Curioso é notar o fato de que todos os anos cuja expressão numérica é divisível por quatro são bissextos, com 366 dias, como nos casos de 1.600, 1.200, 800 e 2.000.

Os anos seculares, salvante esses do exemplo e outros cujos dois algarismos iniciais não se expressam como exatamente divisíveis por quatro, não resultam bissextos, razão por que o ano secular de 1.900 não o foi.

Em alusão a essa periodicidade do tricentésimo sexagésimo sexto dia, inventou-se, no Brasil, uma locução neológica, desusada noutras nações lusófonas – poeta bissexto/escritor bissexto.

Esse neologismo, então, tenciona conotar o estado daquele, particularmente do poeta, dedicado excepcionalmente à literatura, fazendo poucos versos, o que sugere se evocar, em razão dessa escassez de produção, o dia bissexto de fevereiro (29) e os anos bissextos.

Ocorre, exempli gratia, com EUCLIDES Rodrigues Pimenta DA CUNHA, celebrado autor nacional das letras social, histórica e política. O Autor fluminense produziu extraordinárias obras neste fertílimo terreno, internacionalmente conhecidas e acatadas, como, v.g., Peru versus Bolívia, Contrastes e Confrontos, À Margem da História e o admirável Os Sertões, além doutras de fecunda inspiração e lúcidas ilações.

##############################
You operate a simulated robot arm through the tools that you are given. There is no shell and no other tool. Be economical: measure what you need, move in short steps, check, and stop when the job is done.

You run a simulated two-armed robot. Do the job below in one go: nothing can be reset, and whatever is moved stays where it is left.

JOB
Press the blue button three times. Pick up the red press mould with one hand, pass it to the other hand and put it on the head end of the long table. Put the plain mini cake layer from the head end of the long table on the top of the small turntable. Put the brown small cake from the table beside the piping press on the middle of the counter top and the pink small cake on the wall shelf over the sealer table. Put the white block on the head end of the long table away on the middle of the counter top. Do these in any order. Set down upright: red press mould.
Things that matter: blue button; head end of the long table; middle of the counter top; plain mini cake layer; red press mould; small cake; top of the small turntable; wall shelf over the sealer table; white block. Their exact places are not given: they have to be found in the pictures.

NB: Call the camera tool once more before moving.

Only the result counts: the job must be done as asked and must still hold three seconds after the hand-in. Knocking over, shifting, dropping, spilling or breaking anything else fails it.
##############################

Euclides da Cunha (*Cantagalo-RJ, 20.01.1866 ; + Rio de Janeiro, 15.08.1909) achou de escrever, em meio às produções do seu gênero, o Soneto sequente, que extraí de Os mais Belos Sonetos Brasileiros, livro de Edgard Resende (Rio de Janeiro: Freitas Bastos, 1945):

Se acaso uma alma se fotografasse,
De sorte que nos mesmos negativos
A mesma luz pusesse em traços vivos
O nosso coração e a nossa face ...

E os nossos ideais, e os mais cativos
De nossos sonhos ... se a emoção que nasce
Em nós também nas chapas se gravasse
Mesmo em ligeiros traços fugitivos ...
Amigo! Tu terias com certeza
A mais completa e insólita surpresa
Notando - deste grupo bem no meio
Que o mais belo, o mais forte e o mais ardente
Destes sujeitos é precisamente
O mais triste, o mais pálido e o mais feio.

Muitos dos literatos nacionais fizeram versos assim, bissextamente.

Há alguns livros, especialmente de sonetos (duas estrofes de quatro versos = quartetos; e duas de três = tercetos ou trísticos), enfeixando a produção de poetas bissextos, o mais importante dos quais, pela sua contemporaneidade, é a Antologia dos Poetas Bissextos Contemporâneos, organizada por MANUEL Carneiro de Sousa BANDEIRA Filho.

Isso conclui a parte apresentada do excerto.